GSA Connects 2021 in Portland, Oregon

Paper No. 93-10
Presentation Time: 9:00 AM-1:00 PM


VINCETT III, William, Department of Earth Sciences, University of Delaware, 109 Penny Hall, 255 Academy St., Newark, DE 19716, MCLAUGHLIN Jr., Peter, Delaware Geological Survey, University of Delaware, Newark, DE 19716 and MARTIN, Ronald E., Department of Earth Sciences, University of Delaware, 103 Penny Hall, 255 Academy St., Newark, DE 19716

The Vincentown, Manasquan, and Shark River Formations are three marine units deposited during the Paleocene and Eocene in the Middle Atlantic Coastal Plain. This study analyzes the lithostratigraphy, planktonic foraminiferal biostratigraphy, and benthic foraminiferal evidence for paleoenvironmental interpretation from three core holes in Kent County, Delaware at Woodland Beach (Hd25-07) and Smyrna (Hc35-25, Hc34-51). Previous studies of the Paleocene-Eocene section in Maryland-Delaware-New Jersey have found a regional trend in lithofacies characterized by an upper Paleocene section composed of siliciclastic and carbonate sands updip and finer clastics downdip overlain by a lower-middle Eocene section with a more consistent fine-grained character.

The Rancocas aquifer, within the upper Paleocene Vincentown Formation, is an important groundwater resource in Delaware. This interval is also important in New Jersey (the Vincentown Formation and aquifer) and in Maryland (the Aquia Formation and aquifer). The Vincentown Formation changes in lithology and thickness in these cores from northwest to southeast, transitioning from a thick interval of clean, permeable Rancocas aquifer sands into a thinner zone of less permeable, sandy muds and muddy sands. However, this facies change has not been well constrained by previous studies. The Vincentown is overlain in these cores by finer-grained Eocene units, the Manasquan Formation and the Shark River Formation. The Marlboro Clay, which was deposited during the Paleocene-Eocene boundary, is not present at these sites, suggesting an unconformity.

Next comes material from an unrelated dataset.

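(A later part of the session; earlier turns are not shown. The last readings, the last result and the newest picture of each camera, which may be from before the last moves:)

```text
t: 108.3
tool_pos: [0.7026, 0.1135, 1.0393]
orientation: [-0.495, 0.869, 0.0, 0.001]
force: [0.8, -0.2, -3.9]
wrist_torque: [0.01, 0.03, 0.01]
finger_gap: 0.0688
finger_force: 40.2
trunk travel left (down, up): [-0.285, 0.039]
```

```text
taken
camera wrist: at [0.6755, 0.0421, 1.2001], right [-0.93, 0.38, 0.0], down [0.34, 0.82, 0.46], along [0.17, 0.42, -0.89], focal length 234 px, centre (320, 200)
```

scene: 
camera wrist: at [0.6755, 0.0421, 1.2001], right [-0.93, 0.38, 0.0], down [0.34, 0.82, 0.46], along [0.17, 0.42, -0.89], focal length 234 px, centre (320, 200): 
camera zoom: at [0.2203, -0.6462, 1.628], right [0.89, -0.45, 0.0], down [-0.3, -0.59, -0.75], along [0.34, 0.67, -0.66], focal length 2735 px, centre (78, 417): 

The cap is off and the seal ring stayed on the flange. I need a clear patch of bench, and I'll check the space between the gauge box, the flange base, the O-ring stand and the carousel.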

Planktonic foraminifera from these coreholes permit evaluation of preliminary biostratigraphic correlations to published sites in New Jersey and Maryland. Benthic foraminifera from the Vincentown Formation allow for evaluation of the preliminary lithofacies interpretation of a southeastward deepening of depositional environments on the continental shelf. Changes in benthic foraminifera between the Vincentown Formation and the finer-grained Eocene units allow for a comparison to the preliminary lithofacies interpretation of deepening in the Eocene. The results of this project are expected to help better understand the regional Paleocene aquifer system and the overlying Eocene units.